Problem requirements » Report each line of the data that includes the word "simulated".
━━━
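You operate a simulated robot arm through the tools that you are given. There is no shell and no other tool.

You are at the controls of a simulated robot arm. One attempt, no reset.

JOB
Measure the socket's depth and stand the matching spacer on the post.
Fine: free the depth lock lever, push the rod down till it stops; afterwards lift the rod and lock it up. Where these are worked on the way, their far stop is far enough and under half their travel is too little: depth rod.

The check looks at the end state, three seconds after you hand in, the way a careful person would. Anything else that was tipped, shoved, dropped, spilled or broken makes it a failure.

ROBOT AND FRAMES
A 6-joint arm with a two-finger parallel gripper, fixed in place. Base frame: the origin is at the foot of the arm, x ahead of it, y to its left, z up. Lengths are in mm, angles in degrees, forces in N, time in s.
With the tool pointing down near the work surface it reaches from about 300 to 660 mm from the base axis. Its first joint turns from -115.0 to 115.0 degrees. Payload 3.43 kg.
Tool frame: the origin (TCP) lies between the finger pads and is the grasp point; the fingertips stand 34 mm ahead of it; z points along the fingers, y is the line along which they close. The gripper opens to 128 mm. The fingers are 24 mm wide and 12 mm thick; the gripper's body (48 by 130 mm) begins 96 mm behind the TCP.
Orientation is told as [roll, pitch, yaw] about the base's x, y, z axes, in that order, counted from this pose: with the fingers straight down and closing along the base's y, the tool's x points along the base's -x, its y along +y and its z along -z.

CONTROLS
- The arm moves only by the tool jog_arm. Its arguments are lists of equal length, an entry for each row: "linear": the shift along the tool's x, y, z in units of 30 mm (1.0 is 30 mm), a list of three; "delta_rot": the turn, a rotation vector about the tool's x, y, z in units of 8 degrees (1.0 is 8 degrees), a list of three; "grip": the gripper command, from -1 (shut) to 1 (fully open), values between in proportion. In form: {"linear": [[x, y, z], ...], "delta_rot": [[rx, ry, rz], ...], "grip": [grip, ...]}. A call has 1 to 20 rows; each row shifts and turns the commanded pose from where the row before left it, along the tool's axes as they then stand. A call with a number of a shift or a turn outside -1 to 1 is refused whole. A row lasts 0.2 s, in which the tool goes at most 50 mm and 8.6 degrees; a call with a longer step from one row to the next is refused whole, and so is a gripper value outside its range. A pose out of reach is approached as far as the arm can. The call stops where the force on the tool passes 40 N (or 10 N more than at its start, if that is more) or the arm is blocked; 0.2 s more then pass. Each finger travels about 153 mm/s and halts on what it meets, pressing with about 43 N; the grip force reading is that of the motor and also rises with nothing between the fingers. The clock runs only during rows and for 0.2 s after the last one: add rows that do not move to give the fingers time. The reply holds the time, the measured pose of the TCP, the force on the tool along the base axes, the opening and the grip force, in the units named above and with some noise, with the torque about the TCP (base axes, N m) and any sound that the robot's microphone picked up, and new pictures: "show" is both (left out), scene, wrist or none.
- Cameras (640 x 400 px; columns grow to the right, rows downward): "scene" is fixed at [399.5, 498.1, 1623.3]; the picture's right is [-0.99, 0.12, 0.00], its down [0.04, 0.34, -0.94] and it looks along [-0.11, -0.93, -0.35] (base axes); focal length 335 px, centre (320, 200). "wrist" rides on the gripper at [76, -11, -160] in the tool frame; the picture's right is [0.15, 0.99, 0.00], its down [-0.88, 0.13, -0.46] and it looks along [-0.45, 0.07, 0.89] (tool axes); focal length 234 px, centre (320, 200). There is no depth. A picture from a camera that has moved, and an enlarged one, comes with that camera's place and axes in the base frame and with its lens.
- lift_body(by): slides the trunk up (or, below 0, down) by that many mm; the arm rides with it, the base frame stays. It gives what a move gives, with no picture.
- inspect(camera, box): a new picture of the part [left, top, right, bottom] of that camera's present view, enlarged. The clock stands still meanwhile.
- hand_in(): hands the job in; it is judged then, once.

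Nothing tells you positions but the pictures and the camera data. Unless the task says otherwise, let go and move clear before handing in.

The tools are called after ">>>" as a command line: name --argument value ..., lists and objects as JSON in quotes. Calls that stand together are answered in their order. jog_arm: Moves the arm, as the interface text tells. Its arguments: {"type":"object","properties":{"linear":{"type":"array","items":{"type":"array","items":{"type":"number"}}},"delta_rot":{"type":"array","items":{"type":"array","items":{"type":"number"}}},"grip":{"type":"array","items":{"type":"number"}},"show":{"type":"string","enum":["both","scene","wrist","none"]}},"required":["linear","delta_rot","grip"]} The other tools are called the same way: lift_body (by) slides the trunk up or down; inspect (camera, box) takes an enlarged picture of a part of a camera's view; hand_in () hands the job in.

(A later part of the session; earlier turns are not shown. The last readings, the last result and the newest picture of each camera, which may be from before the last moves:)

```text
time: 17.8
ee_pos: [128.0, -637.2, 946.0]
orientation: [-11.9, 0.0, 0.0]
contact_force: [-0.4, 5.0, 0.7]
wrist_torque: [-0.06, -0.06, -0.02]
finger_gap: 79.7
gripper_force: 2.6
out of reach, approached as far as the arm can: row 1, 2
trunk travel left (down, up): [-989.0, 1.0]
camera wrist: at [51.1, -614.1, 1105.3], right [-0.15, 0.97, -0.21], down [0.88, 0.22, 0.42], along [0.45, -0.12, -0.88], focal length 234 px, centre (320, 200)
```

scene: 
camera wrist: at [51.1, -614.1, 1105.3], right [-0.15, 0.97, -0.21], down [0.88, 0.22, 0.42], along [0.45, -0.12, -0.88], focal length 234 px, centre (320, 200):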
━━━
Finished answer »
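You operate a simulated robot arm through the tools that you are given. There is no shell and no other tool.
You are at the controls of a simulated robot arm. One attempt, no reset.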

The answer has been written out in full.